Camino con cuidado porque no me atisbo los pies y la calle está anegada de charcos. Debo controlar la respiración mientras trazo mi camino y colocar mi espalda recta para que no existan consecuencias en la última hora de la tarde. La calle es larga, pero puedo hacerlo. Sólo hay que mover los pies, con compás, con ritmo, mientras me entretengo con todo lo que pueden captar mis ojos en este día de pasar página. 

El olor a churros y chocolate que rodean los comerciales hacia los que me dirijo me hace esbozar una sonrisa. Me agrada, ya no me asquea. Ni tampoco observar los puestos de fruta a mi paso. Ni el olor del café. Ni la carta de un bar. Continúo caminando.

El zapatero me dice que ya nadie cuida del material últimamente, no se esmeran en el trabajo de unas tapas, ni en la calidad de las mismas, aunque me resume su opinión con "vaya las tapas de mierda que ponen hoy en día"; y me dice que vuelva mañana al mediodía. Hace un comentario amable sobre mi barriga, que es como llaman a Elena aquellos que no saben que es una niña ni el sonido de las letras al que responderá durante toda su vida, y me endulza los pocos minutos que hemos compartido hoy en nuestras vidas. Siempre es un placer hablar de ella, aunque esta noche no haya sido demasiado buena, a pesar de haber estado demasiado inquieta para dejarme dormir. Aunque me intente desplazar las costillas o me produzca un intenso dolor en los riñones. Pese a que no puedo respirar o a que comience a conocer lo que van a ser las contracciones. Sé que nunca estará más cerca de lo que está hoy y que, cuando vuelva a ser yo, no tarde en vestirme y cualquier comida no sea un problema, la echaré de menos. Anhelaré esa forma que sólo yo he conocido, conozco y conoceré.

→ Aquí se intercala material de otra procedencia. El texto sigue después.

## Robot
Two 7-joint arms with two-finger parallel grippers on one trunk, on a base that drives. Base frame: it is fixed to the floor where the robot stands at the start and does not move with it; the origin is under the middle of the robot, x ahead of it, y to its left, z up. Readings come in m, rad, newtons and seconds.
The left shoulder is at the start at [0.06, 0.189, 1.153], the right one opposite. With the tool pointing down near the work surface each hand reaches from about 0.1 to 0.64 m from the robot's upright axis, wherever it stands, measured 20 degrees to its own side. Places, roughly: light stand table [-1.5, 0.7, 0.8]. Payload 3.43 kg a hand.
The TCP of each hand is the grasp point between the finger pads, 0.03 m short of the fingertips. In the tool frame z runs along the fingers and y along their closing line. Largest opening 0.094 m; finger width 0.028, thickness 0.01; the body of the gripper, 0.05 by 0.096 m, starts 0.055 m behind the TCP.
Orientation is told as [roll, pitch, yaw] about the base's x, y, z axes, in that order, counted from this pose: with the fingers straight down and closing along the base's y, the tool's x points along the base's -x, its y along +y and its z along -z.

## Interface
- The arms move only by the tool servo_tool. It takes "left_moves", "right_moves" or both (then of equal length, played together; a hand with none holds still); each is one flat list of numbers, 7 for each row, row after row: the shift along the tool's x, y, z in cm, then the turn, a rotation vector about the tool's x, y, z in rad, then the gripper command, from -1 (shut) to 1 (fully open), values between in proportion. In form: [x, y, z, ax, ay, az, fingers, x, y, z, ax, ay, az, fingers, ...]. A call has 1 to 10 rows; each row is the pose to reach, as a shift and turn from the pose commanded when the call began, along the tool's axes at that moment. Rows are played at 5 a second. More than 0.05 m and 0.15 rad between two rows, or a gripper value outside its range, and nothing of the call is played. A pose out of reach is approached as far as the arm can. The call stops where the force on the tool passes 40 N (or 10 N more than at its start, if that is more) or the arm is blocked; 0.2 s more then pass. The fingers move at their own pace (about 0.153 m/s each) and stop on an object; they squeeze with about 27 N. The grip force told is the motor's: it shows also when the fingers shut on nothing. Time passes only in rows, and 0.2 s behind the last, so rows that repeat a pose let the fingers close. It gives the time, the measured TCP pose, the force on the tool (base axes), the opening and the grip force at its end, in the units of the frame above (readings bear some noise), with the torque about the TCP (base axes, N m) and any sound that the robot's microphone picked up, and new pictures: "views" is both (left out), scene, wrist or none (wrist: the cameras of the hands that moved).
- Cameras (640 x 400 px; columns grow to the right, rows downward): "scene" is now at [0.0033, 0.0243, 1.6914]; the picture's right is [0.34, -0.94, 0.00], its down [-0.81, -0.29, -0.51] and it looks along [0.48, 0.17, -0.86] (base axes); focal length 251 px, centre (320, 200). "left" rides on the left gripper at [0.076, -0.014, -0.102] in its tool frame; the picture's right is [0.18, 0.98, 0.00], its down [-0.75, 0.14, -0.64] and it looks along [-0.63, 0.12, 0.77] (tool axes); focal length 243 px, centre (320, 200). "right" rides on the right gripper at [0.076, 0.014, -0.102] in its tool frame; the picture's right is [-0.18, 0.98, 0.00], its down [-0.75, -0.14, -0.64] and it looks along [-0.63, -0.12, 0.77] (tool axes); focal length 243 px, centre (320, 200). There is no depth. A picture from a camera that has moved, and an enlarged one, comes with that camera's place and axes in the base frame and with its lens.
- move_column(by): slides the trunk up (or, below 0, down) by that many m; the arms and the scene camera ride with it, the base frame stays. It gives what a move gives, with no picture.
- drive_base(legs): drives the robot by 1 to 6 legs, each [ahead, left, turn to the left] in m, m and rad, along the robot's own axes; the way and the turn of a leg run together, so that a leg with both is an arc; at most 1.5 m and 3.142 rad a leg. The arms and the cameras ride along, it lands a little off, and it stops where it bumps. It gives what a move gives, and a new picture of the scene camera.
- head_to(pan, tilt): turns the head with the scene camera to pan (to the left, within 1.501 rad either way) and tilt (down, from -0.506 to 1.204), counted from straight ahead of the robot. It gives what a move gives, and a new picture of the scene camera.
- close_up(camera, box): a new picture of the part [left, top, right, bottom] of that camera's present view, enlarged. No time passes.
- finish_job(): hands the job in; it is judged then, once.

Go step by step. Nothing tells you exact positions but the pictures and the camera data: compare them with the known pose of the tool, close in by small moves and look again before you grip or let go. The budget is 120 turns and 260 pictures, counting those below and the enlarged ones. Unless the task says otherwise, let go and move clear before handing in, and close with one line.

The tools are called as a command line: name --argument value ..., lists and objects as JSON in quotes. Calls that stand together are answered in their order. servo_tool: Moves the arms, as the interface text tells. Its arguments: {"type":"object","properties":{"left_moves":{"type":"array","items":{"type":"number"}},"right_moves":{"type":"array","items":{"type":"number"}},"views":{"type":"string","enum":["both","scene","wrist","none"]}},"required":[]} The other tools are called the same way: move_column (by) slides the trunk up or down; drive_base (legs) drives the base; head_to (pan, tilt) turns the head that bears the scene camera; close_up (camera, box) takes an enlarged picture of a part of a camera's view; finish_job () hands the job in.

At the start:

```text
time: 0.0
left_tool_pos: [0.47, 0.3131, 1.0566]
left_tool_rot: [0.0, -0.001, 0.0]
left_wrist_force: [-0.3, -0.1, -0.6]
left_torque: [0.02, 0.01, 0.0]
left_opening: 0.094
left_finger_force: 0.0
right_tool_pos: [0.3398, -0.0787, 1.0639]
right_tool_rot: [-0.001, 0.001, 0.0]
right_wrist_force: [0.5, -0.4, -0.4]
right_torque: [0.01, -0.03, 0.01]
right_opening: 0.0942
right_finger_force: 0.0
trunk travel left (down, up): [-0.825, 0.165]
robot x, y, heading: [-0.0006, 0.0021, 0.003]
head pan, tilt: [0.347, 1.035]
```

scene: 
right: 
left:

Retomo el camino a casa, con mi paraguas, con mi vientre abultado, con mi respiración entrecortada, con mis pasos lentos y rítmicos, con el sonido y la humedad que desprende la incesante lluvia. Apenas unos minutos, tan sólo un instante. Pero todo un viaje en esta nueva vida. La que existe, la que me pertenece, en la que ahora estoy. Quién dijo que esta vida sería fácil. No para mí. No ahora.  

2 comentarios:

  1. David Martín Lozano12 de marzo de 2013, 12:01

    Bellos versos de Espronceda los del zapatero...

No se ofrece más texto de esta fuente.